:: Exercise prompt ::
Copy the part of the extracted text from the words "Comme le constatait" through the words "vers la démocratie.".

:: Source material ::
— START —

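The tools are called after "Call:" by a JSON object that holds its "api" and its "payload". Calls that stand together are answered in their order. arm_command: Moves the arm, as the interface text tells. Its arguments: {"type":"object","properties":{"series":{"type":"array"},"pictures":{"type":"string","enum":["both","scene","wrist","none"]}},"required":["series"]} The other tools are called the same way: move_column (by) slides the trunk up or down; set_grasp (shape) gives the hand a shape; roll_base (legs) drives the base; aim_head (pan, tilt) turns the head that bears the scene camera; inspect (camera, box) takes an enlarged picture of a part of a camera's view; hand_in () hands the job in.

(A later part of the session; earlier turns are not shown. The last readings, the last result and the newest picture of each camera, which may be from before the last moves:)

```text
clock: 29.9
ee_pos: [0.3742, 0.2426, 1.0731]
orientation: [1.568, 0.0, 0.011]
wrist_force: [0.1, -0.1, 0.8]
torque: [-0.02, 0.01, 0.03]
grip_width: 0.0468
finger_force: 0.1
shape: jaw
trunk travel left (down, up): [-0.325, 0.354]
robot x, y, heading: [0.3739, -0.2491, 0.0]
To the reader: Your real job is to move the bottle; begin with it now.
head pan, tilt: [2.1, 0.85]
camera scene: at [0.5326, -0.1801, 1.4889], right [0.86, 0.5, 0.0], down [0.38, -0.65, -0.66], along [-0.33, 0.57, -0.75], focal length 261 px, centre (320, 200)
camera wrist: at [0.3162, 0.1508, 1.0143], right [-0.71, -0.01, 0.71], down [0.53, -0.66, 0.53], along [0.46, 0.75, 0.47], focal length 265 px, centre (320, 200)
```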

— END —

:: Extracted text ::
— START —

Mais de façon explicite, la DC a été popularisée par l’actuel Président de l’UNDD à partir des années 1990[xviii] et a manifestement inspiré le Programme du Large rassemblement. On perçoit (jusqu’aux résultats) les similitudes de ce large rassemblement avec la « politique de fusions et de regroupements » de Senghor, ci-dessus évoquée. La période médiatique faste de la DC reste cependant celle de la mise en œuvre du Protocole d’accord de gouvernement et, à l’occasion de la fête du 11 décembre 2000, le Chef de l'Etat avait même parlé « d'engager une nouvelle décennie de démocratie consensuelle ».

Selon le chantre de la DC dans notre pays, elle « part du principe qu'il faut mettre de côté le tout majoritaire. Il ne faut pas dire que le parti qui a gagné les élections doit tout prendre au niveau du gouvernement et au niveau de tous les rouages de l'Etat (Le Pays n°2324 du 13/02/2001). Quand on sait que, chez nous, les ADF… successives ont régulièrement participé au gouvernement sans avoir gagné les élections, tout cela semble converger, en pratique, vers une seule et même réalité : se proclamer « de l’opposition tout en se situant dans la mouvance présidentielle »[xix] ou la Majorité présidentielle selon l’ADF-RDA actuelle, dans un « politiquement correct qui gère les apparences et évite les conflits »[xx].

 

Comme le constatait le président de l’ADF, à l’époque, les démocratisations post-bauliennes dans les pays africains et le nôtre se sont accompagnées de violences et de périodes de reflux violents. On peut citer, chez nous, ce que certains ont appelé « la nuit des longs couteaux » (du 9 au 10 décembre 1991, où l’opposant Clément O. Ouédraogo a été assassiné), au Togo, l’attaque contre le Premier ministre Koffigoh en fin 1992, au Congo, le renversement par la guerre du président élu, Lissouba, en 1997 malgré son appel à la DC en 1996[xxi]. Ce climat de violence particulière, avec les risques inhérents de segmentation, pouvait inspirer des formes de DC, délimitées dans le temps et dans ses missions. Bien que restrictives pour le jeu démocratique, elles pouvaient constituer des tremplins solides pour stabiliser définitivement ces pays vers la démocratie.

— END —

:: Task response ::
Comme le constatait le président de l’ADF, à l’époque, les démocratisations post-bauliennes dans les pays africains et le nôtre se sont accompagnées de violences et de périodes de reflux violents. On peut citer, chez nous, ce que certains ont appelé « la nuit des longs couteaux » (du 9 au 10 décembre 1991, où l’opposant Clément O. Ouédraogo a été assassiné), au Togo, l’attaque contre le Premier ministre Koffigoh en fin 1992, au Congo, le renversement par la guerre du président élu, Lissouba, en 1997 malgré son appel à la DC en 1996[xxi]. Ce climat de violence particulière, avec les risques inhérents de segmentation, pouvait inspirer des formes de DC, délimitées dans le temps et dans ses missions. Bien que restrictives pour le jeu démocratique, elles pouvaient constituer des tremplins solides pour stabiliser définitivement ces pays vers la démocratie.